## begin Data extract

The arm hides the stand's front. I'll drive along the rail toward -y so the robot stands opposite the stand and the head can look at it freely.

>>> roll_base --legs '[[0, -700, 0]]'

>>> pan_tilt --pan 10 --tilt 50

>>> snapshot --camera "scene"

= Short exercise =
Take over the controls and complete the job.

## end Data extract
## begin Supplied text

1 Corinthians 13:1-3 (NASB)
1 If I speak with the tongues of men and of angels, but do not have love, I have become a noisy gong or a clanging cymbal.
2 If I have the gift of prophecy, and know all mysteries and all knowledge; and if I have all faith, so as to remove mountains, but do not have love, I am nothing.
3 And if I give all my possessions to feed the poor, and if I surrender my body to be burned, but do not have love, it profits me nothing.


Love, godly love, is the ground out of which all obedience to God is to arise. To love God with one's entire being is the First and Great Commandment (Matthew 22:36-38). As the apostle Paul wrote in the quotation above, love (first for God and then for others) is so essential to godly living that it MUST serve as the prime motivation for ALL the Christian says, knows or does. If it doesn't, all the Christian does is useless spiritually.

Why is this? Why is love for God so necessary to a life that truly pleases Him? Well, part of the answer has to do with how God has made us: We follow our desires; the stronger the desire, the more we orient our lives around the pursuit of that desire. God wants us to desire Him; more precisely, He wants us to desire to know Him, and to live in fellowship with Him, and to serve Him joyfully, as He made us to do. But, we desire our own way, our own goals, and ideas, and self-gratification. In other words, we love ourselves. And when we do, we can't properly love God.

As Paul has explained, however, Christian living that doesn't arise from obedience to the First and Great Commandment, from a whole-being love for God, however moral and positive it is, remains spiritually useless.

Faith:

Hebrews 11:6 (NASB)
6 And without faith it is impossible to please Him, for he who comes to God must believe that He is and that He is a rewarder of those who seek Him.

## end Supplied text

Write out the supplied text from "As Paul has" to "Hebrews 11:6 (NASB)", both included.

As Paul has explained, however, Christian living that doesn't arise from obedience to the First and Great Commandment, from a whole-being love for God, however moral and positive it is, remains spiritually useless.

Faith:

Hebrews 11:6 (NASB)